When COVID-19 hit, most countries went for blanket lockdowns, believing it to be the only solution to curtailing the spread of the virus. Blazing a new trail, Prime Minister Imran Khan decided to implement smart lockdown while allowing the industry to open so that daily wagerscould sustain themselves. While the decision faced immense backlash then, it later proved to be the correct strategy and it garnered praise from the world over. However, it proved to be another instance of Khurram falling prey to his monumental ego when Asad Umar quoted a Yale study which argued that complete lockdown in developing countries could take as many lives as the virus itself.
In typical fashion, Khurram wrote a scathing piece Lives not worth saving accusing the Bangladeshi author, Ahmed Mushfiq Mobarak, of valuing Pakistani lives less than American ones, only for the editorial to be called out by the author as a “gross misrepresentation of facts.”
The most intriguing aspect of Khurram’s bias is that his “criticism” (for the sake of criticism) is not just political in nature, but rather also personal. This became clear when Khurram went after something as undeniable as the Billion Tree Tsunami.
Back in July 2020, when internationally renowned content creator Nas Daily did a feature on Pakistan’s efforts against climate change, Khurram immediately implied that the content was a paid product. The founder of the platform, Nas, while clarifying that it was 100% free and independent work, responded to Khurram saying “This is the worst journalism I’ve seen in my life.”
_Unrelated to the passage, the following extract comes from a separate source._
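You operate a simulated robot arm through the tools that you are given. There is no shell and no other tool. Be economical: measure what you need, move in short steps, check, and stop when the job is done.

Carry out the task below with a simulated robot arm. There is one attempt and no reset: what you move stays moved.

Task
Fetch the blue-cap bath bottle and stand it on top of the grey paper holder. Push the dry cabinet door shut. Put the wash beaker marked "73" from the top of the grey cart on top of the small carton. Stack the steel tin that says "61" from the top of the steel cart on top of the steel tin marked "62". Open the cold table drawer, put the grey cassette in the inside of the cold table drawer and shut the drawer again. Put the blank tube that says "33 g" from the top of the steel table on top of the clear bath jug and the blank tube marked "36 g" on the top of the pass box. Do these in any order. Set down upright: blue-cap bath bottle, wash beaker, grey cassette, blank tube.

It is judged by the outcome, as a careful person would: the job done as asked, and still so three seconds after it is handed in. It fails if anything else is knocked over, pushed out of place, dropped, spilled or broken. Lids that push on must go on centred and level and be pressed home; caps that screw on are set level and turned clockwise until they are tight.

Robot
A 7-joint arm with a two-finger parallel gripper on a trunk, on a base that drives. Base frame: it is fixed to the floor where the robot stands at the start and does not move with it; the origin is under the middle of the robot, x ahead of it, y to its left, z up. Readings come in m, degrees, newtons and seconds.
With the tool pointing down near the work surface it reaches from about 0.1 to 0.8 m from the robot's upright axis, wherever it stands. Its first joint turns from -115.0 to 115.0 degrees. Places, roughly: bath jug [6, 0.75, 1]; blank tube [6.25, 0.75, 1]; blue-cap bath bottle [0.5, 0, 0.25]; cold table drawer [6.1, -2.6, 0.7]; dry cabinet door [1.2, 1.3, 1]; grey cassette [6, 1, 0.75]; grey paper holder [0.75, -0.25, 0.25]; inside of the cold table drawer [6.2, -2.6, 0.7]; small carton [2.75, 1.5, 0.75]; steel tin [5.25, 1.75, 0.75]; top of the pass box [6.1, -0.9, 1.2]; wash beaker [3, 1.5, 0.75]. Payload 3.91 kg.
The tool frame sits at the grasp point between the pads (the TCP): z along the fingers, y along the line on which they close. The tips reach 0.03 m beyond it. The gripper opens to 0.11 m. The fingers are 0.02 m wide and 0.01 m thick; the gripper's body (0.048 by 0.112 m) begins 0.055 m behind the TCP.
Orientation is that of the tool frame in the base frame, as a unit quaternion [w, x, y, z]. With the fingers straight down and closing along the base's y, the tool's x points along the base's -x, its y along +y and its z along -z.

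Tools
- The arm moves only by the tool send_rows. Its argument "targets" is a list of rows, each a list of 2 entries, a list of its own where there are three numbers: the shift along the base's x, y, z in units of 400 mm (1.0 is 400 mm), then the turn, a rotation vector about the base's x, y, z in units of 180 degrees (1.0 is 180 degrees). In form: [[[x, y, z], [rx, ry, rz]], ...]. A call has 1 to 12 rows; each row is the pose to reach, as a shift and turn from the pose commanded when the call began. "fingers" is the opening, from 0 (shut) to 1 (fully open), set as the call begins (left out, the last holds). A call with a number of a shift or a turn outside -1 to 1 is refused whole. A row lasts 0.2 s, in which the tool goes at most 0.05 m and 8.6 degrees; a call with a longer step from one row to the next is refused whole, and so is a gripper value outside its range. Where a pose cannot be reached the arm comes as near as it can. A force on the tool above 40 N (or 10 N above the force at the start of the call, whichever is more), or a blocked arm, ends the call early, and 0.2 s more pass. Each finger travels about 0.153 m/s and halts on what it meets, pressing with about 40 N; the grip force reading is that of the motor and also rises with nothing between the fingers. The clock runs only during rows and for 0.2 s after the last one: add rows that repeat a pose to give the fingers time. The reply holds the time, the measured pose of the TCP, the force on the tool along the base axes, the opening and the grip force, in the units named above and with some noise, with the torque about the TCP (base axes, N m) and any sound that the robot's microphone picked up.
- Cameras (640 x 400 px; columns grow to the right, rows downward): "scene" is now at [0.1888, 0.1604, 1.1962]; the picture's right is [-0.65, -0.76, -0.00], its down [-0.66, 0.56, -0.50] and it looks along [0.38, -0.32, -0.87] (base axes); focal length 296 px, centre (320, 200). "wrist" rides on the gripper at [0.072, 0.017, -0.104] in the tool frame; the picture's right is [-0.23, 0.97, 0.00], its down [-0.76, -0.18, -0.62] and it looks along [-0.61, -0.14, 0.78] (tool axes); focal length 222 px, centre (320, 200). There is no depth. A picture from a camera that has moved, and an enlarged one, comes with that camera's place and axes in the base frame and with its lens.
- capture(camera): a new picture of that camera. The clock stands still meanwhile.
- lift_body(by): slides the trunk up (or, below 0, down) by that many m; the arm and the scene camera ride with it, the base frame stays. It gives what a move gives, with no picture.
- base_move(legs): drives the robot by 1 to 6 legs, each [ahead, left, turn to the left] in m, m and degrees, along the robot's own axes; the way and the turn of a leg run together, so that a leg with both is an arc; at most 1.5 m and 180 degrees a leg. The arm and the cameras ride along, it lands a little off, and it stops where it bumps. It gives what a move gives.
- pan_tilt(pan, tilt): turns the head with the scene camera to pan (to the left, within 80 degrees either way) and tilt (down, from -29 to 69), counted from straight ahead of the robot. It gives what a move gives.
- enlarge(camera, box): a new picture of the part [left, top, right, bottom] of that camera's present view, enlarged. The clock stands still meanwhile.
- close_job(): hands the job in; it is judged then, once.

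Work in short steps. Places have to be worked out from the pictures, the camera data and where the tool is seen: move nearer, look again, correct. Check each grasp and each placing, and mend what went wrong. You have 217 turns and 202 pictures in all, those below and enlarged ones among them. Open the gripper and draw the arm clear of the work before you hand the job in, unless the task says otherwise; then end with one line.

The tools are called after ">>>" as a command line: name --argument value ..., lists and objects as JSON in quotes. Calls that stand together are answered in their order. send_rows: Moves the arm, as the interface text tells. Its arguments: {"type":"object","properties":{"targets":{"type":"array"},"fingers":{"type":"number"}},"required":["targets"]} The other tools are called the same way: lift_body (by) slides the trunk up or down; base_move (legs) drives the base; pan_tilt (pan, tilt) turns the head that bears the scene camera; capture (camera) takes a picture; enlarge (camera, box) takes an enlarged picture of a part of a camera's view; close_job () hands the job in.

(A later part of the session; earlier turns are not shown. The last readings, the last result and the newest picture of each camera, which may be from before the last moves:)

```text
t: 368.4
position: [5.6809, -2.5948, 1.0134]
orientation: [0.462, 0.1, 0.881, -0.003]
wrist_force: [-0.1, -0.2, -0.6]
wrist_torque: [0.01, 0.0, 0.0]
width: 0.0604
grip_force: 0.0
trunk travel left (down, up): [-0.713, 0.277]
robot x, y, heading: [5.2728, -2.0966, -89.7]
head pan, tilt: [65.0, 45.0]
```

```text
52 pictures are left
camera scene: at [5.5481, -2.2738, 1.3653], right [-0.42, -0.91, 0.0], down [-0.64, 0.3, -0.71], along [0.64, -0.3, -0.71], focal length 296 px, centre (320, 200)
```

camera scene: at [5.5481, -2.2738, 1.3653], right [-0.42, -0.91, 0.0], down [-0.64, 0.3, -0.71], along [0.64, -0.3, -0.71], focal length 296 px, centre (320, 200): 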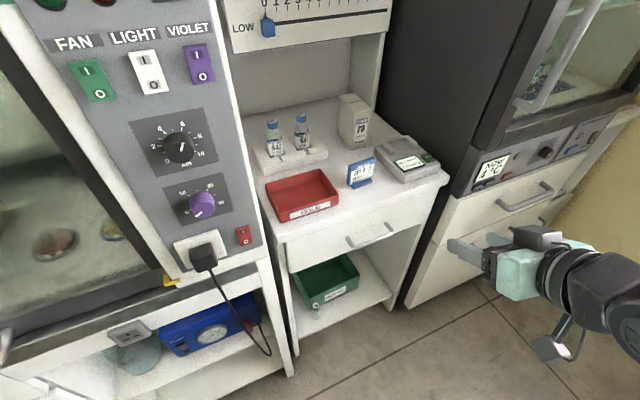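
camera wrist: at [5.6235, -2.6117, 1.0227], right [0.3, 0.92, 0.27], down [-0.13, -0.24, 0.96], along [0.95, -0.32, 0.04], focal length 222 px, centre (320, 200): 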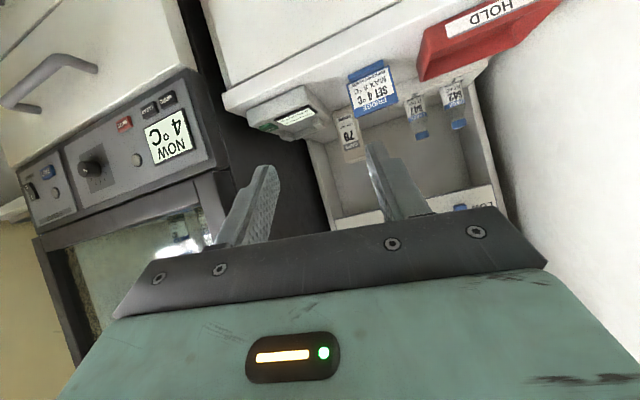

In another display of dishonest journalism, Khurram wrote Power and pageantry in January 2020 complaining about an impending gas price hike of upto 221%, before going on a trademark rant on how the Prime Minister is only interested in “cutting ribbons and making bombastic promises”.
He ended the piece with “This prime minister is not fit to rule, how much more evidence is needed to establish this?” The funniest part? Khurram’s price hike claims were completely false, and immediately rebutted by the government.
It can be rightly argued that opinion pieces are exactly that, someone’s opinion on a certain topic. What do you call it, however, when a newspaper editor bases their ‘opinion’ on outright lies, and regularly indulges in misrepresentation of facts, with only one thing consistent in their writing, a personal grudge against the Prime Minister of the country? This unscrupulous editor is not fit to write in one of the most-read newspapers of Pakistan, how much more evidence is needed to establish this?